== Provided text ==
The Financial Times said Extended Stay is expected to end up in the hands of Cerberus and another distressed investor, Centerbridge Partners. The paper said an agreement in principle with senior lenders values the company at just over $3 billion. Cerberus declined comment and Centerbridge was not immediately available for comment.
Extended Stay filed for Chapter 11 bankruptcy protection on Monday, two years after its owner, Lightstone Group LLC, borrowed $7.4 billion to purchase the chain from the Blackstone Group (BX.N). The price tag turned heads within the industry at the time, as did the relative inexperience of Lightstone’s chief executive, David Lichtenstein.
”You have the Lightstone Group, who was not a traditional owner of hotels,“ said Rod Petrik, analyst for Stifel Nicolaus. ”You have a very inexperienced hotel owner who bought from Blackstone using an extremely high amount of leverage that turns out to be the peak of pricing.
“It’s a recipe for disaster,” said Petrik.
Lichtenstein was an issue in the request to use cash.

== Data extract ==
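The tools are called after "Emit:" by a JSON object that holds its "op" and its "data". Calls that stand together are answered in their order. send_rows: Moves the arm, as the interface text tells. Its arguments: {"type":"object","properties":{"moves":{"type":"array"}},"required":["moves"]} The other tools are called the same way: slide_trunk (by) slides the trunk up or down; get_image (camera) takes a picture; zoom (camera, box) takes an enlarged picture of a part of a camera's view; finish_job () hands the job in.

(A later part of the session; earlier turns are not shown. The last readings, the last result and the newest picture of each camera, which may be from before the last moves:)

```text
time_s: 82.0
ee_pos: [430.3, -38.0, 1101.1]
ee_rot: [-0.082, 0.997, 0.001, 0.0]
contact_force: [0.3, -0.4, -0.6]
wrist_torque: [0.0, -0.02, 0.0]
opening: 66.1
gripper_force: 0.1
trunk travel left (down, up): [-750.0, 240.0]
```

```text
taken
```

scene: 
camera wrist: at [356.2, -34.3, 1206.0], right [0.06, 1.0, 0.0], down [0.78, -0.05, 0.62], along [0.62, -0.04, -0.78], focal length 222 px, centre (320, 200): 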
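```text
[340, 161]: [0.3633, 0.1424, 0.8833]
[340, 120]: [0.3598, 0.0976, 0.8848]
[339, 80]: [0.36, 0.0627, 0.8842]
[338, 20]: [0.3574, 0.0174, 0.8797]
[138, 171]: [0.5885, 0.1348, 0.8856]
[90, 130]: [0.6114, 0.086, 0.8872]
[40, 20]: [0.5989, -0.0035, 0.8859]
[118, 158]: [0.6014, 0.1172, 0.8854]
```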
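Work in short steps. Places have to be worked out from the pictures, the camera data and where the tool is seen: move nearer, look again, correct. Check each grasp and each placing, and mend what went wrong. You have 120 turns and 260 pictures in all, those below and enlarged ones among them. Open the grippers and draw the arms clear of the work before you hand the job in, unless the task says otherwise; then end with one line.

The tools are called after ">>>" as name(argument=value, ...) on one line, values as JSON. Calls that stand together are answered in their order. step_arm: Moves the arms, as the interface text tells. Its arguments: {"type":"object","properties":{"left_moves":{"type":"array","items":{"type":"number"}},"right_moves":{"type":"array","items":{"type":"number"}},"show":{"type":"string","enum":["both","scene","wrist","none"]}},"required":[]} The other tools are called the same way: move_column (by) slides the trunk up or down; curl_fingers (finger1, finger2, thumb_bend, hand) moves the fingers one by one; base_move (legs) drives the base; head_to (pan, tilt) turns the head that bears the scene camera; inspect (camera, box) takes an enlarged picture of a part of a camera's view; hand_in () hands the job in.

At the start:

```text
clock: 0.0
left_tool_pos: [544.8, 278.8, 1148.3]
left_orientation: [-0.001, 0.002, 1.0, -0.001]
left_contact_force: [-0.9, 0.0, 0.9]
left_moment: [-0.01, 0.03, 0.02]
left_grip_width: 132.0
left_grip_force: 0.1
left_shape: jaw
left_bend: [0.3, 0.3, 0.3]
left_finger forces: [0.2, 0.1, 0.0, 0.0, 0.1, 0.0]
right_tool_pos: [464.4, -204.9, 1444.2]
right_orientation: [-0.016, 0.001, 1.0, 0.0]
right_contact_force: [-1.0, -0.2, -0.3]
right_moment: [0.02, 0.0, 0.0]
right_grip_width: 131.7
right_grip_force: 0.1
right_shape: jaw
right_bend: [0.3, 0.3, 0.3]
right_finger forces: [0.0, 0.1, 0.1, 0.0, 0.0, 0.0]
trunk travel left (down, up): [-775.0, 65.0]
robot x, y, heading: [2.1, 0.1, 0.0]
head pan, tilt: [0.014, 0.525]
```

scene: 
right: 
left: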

== Exercise description ==
Your answer continues the provided text from its final sentence.

== Exercise answer ==
At the judge’s suggestion, a provision was dropped that would have put aside $5 million for Lichtenstein to defend himself against legal claims stemming from his decision to put the company in to bankruptcy.
The company’s debt structure also seems likely to be a point of dispute. The company has $4.1 billion in mortgage debt held in a trust that issued certificates to investors.
The company wants to treat each certificate holder as a creditor, but some of the certificate holders want the company to treat the trust as the sole creditor.
The judge questioned the company’s attorneys about whether the situation with the trust was comparable to a securitized mortgage in a personal bankruptcy, where the individual would deal with the mortgage servicer rather than scores of investors.
The issue will be taken up at a later date.
Hotel experts, who were largely unsurprised by the filing, said they will be watching the proceedings to gain clues on what the industry landscape might look like in years to come.
“Any deal that was done in the 2005 to 2007 period is more likely than not under water today,” Petrik said. “It’s not surprising that these guys were the first, but they’re not going to be the last.”
The filing comes at a harsh time for hotels, which have seen industry-wide U.S. revenue per available room (RevPAR) tumble double digits this year. (Reporting by Deepa Seetharaman and Tom Hals; additional reporting by Megan Davies; Editing by Gary Hill and Tim Dobbyn)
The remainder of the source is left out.